I am not quite sure where the dog lives, and I have only seen him once. But I believe my brother when he tells the stories of seeing the boxer with a dead cat in his mouth, and one time, of running from the dog, climbing a tree to get away from the hungry jaws.
So I stand with my hand on the latch, a little girl in brown corduroy pants and brown shoes, with waves of fear consuming her at the thought of leaving the security of the yard, with no one to protect her if she ventures out.
Now my hand is on a different latch. Now the enclosure is a gilded cage. Now a fierce dog has become a traitorous adversary.
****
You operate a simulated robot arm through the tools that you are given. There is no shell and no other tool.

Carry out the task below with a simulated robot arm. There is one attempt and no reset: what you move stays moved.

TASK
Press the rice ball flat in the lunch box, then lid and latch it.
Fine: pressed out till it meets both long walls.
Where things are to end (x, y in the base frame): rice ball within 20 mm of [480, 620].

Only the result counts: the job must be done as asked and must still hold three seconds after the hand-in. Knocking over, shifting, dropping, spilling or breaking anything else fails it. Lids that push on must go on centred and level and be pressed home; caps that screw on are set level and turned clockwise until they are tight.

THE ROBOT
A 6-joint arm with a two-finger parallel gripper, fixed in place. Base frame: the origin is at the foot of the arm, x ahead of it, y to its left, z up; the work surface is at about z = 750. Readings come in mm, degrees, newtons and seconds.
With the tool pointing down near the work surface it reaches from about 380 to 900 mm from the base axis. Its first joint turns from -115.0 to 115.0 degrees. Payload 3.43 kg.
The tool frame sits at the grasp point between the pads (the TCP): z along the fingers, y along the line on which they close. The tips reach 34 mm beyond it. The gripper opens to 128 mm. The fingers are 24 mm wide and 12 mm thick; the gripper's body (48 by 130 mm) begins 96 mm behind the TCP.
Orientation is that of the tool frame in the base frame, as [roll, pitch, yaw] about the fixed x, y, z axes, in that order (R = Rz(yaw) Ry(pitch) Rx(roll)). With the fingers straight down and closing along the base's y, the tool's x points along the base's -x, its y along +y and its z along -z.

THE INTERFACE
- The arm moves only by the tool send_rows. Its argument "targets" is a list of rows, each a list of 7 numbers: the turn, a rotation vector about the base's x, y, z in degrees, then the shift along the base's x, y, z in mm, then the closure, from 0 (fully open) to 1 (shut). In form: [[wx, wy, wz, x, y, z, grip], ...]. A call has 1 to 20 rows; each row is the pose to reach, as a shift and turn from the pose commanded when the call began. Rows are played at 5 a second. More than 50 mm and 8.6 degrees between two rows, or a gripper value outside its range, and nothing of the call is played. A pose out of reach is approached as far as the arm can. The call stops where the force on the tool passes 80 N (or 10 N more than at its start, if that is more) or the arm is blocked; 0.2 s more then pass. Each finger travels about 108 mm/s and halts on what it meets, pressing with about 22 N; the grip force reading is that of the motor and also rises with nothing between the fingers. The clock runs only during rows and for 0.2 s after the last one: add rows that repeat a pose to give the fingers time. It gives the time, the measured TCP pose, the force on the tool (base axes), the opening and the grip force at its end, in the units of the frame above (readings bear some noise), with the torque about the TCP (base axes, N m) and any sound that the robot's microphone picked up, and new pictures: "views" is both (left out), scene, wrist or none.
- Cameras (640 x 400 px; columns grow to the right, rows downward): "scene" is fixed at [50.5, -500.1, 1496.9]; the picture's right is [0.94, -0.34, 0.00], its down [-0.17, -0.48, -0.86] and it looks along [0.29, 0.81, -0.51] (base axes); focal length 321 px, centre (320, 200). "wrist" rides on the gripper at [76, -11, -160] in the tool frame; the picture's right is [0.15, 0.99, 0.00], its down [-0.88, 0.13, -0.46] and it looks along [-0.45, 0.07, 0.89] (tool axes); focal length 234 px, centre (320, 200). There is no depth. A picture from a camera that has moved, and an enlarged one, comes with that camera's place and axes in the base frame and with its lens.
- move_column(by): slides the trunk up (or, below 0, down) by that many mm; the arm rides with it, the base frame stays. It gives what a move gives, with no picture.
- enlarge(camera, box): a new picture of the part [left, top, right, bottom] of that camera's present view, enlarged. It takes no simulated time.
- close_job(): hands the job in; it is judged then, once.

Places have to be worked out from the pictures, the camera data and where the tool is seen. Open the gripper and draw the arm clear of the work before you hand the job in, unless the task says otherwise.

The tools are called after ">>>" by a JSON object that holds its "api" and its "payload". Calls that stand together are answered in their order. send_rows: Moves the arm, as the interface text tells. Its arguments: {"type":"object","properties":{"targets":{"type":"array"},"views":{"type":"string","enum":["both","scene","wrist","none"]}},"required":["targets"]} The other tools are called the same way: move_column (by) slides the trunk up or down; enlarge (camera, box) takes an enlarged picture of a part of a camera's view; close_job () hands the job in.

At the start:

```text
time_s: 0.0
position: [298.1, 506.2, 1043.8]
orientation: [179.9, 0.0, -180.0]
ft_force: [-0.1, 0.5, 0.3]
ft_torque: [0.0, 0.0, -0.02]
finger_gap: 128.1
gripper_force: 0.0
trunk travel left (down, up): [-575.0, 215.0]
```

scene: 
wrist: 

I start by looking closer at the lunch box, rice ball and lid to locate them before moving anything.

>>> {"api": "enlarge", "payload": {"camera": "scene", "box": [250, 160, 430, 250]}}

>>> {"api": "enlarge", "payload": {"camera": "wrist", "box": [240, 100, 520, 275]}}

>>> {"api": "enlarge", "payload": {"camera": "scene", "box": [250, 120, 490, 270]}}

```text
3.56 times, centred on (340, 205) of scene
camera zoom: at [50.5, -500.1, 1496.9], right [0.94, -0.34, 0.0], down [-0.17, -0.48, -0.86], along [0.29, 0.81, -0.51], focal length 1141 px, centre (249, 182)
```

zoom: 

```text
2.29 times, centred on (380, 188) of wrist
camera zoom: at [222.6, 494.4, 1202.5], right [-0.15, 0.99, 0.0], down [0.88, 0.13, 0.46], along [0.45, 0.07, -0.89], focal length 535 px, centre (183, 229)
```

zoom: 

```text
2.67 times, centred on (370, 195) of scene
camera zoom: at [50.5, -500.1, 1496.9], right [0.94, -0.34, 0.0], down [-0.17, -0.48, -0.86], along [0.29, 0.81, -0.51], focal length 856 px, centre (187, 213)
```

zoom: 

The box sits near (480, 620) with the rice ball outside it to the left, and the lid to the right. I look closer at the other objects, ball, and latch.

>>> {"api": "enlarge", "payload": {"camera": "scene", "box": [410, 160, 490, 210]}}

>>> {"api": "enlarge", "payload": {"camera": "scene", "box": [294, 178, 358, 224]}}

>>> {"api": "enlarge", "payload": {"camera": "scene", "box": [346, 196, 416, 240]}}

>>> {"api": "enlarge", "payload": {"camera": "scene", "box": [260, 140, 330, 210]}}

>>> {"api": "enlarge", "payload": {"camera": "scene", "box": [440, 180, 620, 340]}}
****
Dread is relentless as I contemplate leaving my enclosure.
It’s like standing on a glacier in a fierce winter storm, knowing deep chasms are hidden under the frozen snow and each step must be tested, measured, to assure there is no hidden abyss as I move forward. I try to envision myself safe on the other side, where the glacier meets the smooth surface of the mountain, where there is hope of soft powder, where I can snap on my skis and glide home.
Home where it is safe, home where it is warm, home where I want to be more than anything.